PROVIDED MATERIAL:
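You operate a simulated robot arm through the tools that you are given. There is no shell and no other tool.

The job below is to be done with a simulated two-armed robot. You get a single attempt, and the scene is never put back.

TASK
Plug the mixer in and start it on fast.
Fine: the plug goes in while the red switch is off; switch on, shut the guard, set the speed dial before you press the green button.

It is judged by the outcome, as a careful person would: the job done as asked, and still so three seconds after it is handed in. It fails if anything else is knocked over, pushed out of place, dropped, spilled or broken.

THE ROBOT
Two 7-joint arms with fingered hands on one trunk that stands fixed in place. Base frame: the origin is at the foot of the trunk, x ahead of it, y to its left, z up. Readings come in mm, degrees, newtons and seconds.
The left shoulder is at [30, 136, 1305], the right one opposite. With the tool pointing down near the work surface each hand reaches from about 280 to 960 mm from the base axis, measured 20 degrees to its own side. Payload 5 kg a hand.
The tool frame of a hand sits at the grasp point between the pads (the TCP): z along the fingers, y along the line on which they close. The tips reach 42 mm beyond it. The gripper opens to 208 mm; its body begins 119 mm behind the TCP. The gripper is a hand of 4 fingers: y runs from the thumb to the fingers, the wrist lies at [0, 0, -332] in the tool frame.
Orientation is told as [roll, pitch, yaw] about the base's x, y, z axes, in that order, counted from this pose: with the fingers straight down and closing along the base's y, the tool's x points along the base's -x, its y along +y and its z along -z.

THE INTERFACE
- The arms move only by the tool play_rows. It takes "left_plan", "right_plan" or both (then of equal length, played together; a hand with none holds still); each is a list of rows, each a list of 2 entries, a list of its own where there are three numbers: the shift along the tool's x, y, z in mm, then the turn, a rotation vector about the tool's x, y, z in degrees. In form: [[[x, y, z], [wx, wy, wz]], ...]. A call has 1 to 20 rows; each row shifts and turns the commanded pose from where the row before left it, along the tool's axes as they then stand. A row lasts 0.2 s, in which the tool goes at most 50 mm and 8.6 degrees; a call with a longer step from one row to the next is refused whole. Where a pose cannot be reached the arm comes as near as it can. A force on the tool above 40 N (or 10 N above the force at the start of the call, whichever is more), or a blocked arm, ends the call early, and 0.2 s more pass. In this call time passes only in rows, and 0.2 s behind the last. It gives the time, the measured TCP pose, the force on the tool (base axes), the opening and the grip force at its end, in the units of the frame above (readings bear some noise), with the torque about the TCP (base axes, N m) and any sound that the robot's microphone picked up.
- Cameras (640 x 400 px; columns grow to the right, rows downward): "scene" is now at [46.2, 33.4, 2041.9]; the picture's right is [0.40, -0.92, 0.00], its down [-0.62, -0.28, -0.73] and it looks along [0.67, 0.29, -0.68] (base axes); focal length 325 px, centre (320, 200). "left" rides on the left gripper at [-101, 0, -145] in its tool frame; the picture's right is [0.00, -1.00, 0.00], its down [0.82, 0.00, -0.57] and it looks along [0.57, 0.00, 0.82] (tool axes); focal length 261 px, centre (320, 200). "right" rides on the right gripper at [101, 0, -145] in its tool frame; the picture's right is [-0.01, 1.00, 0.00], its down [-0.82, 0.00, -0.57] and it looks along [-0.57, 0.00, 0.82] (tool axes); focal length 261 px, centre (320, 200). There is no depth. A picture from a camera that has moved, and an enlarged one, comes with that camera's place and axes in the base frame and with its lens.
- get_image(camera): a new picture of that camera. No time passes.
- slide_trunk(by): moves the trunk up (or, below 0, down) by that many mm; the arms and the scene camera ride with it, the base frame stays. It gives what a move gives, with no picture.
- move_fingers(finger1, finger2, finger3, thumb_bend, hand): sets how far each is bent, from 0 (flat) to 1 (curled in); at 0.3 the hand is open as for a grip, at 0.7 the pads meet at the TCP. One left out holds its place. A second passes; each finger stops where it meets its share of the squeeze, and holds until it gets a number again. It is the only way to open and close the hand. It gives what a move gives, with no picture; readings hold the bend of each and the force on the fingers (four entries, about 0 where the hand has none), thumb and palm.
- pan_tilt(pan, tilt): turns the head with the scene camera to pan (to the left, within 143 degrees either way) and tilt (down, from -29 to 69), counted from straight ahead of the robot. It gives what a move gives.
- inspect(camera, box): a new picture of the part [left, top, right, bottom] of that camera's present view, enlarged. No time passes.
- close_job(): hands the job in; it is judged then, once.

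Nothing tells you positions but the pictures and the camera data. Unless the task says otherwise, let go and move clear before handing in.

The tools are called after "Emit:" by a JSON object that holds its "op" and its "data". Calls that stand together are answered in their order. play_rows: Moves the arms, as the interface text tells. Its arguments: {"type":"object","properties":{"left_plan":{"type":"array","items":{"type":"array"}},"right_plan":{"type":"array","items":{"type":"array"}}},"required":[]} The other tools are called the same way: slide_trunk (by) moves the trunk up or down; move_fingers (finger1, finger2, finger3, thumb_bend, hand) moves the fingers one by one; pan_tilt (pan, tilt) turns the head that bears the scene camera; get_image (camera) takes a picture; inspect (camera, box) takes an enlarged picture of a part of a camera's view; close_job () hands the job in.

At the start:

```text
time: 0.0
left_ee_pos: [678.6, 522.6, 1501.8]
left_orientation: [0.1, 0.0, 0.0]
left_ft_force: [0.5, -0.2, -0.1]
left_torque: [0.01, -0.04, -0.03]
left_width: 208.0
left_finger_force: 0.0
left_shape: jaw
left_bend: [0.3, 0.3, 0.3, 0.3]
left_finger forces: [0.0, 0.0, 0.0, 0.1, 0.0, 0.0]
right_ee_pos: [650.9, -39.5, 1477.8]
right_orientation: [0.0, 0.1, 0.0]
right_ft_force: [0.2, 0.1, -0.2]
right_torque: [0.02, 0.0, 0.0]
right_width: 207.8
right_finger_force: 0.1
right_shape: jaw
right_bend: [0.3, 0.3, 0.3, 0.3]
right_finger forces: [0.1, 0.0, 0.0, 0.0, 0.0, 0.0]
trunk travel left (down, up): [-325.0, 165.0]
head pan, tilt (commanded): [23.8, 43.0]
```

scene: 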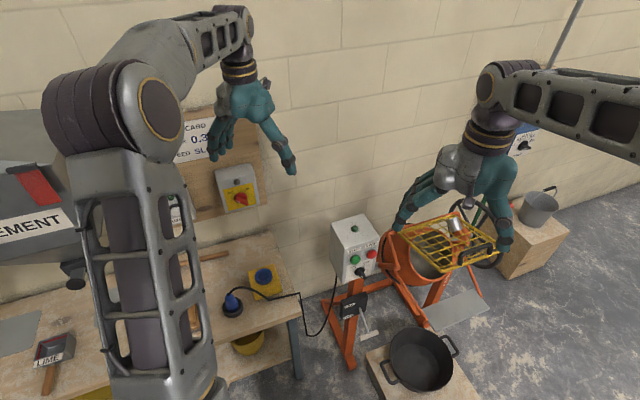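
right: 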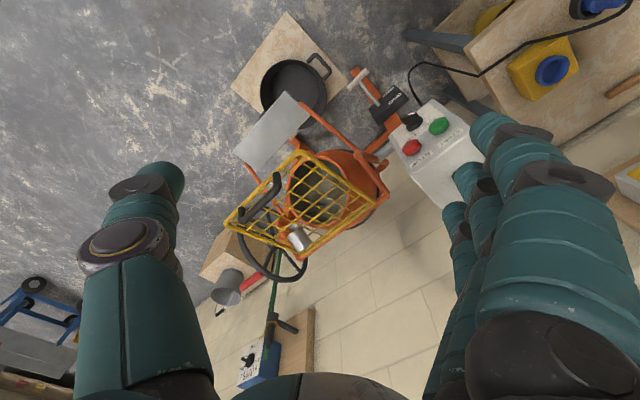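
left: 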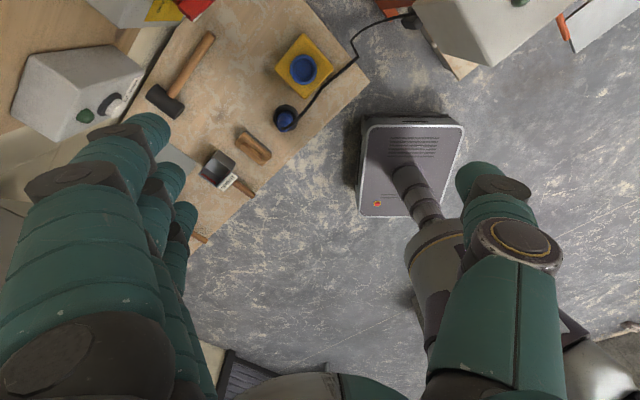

STATED EXERCISE: Quote only the lines running from the line that holds "- Cameras (640" to the line that holds "- slide_trunk(by): moves", both ends included.

REPLY:
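- Cameras (640 x 400 px; columns grow to the right, rows downward): "scene" is now at [46.2, 33.4, 2041.9]; the picture's right is [0.40, -0.92, 0.00], its down [-0.62, -0.28, -0.73] and it looks along [0.67, 0.29, -0.68] (base axes); focal length 325 px, centre (320, 200). "left" rides on the left gripper at [-101, 0, -145] in its tool frame; the picture's right is [0.00, -1.00, 0.00], its down [0.82, 0.00, -0.57] and it looks along [0.57, 0.00, 0.82] (tool axes); focal length 261 px, centre (320, 200). "right" rides on the right gripper at [101, 0, -145] in its tool frame; the picture's right is [-0.01, 1.00, 0.00], its down [-0.82, 0.00, -0.57] and it looks along [-0.57, 0.00, 0.82] (tool axes); focal length 261 px, centre (320, 200). There is no depth. A picture from a camera that has moved, and an enlarged one, comes with that camera's place and axes in the base frame and with its lens.
- get_image(camera): a new picture of that camera. No time passes.
- slide_trunk(by): moves the trunk up (or, below 0, down) by that many mm; the arms and the scene camera ride with it, the base frame stays. It gives what a move gives, with no picture.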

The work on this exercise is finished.